Strengthening Constitutional Self-Government

No Left Turns

Ted Olsen on Gonzales v. Carhart

Is the glass half-empty or half-full? Taking Ruth Bader Ginsburg’s dissent as an indication that Griswoldian privacy doesn’t satisfy anyone, he concludes:

Ginsburg’s dissent shows that Roe has few supporters left. The question is: What will replace it? Absolute personal autonomy? Or justice and mercy?

Read the whole thing.

Discussions - 5 Comments

Why should any one approach "replace" it? Following on Peter's post below castigating Democrats, I thought that it was a grave error to shut down moral debate on abortion. Does that analysis only go one way?

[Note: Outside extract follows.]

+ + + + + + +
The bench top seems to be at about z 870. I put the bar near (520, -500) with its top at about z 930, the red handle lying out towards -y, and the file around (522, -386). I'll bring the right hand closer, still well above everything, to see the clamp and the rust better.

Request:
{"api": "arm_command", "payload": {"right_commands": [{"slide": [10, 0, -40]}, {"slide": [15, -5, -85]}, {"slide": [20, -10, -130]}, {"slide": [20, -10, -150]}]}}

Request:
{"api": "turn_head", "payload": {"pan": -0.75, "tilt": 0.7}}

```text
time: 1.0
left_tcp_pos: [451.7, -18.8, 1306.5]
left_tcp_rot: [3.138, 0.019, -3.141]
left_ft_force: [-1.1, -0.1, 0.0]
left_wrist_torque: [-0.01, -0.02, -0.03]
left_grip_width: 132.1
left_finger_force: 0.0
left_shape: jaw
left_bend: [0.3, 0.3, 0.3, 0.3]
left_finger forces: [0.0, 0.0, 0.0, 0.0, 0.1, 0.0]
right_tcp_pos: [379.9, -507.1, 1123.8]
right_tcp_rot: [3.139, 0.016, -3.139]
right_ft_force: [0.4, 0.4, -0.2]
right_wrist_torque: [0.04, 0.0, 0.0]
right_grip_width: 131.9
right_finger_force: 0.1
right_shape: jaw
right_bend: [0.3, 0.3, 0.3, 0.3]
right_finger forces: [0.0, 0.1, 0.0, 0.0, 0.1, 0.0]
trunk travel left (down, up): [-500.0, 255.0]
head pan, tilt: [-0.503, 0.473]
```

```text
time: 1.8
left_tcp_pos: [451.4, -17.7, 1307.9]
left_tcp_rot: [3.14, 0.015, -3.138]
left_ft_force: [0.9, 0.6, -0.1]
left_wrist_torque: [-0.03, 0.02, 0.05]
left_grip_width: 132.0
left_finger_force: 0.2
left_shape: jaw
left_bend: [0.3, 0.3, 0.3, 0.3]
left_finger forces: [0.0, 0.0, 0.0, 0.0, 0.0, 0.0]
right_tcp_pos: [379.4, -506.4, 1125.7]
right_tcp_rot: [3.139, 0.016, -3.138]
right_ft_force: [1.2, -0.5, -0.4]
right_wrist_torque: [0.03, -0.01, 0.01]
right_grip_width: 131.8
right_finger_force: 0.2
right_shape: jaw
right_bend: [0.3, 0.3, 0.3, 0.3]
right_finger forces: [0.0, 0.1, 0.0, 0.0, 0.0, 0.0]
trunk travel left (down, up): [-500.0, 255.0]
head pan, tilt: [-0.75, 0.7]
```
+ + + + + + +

A new Roe v. Wade, this time based on some concept of "equality," would be a disaster. If the Dems get another seat on the Court, the glass will not only be half-empty in regard to abortion, but completely empty.

Brett,

The debate Olson proposes can occur in the public sphere at least as well, if not better than, in the judiciary. My practical preference is for the debate to occur at the state level, but to have such a debate, Ginsburg's notion of equal autonomy can't be read into the Constitution.

"This way of thinking reflects ancient notions about women's place in the family and under the Constitution—ideas that have long since been discredited."
- Ginsburg

Uhhh, well, the Supreme Court did use ancient notions of when there was life inside the woman to help justify Roe v. Wade.

Why the problem now? Oh yeah, it dilutes the power that the woman has over the unborn. Interesting how that works.

Ginsburg states what I have been saying all along, that is, abortion was touted as a way to break the power that men had over women.

The problem, though, is that abortion has not negated any power that men had over woman, that was done via other ways.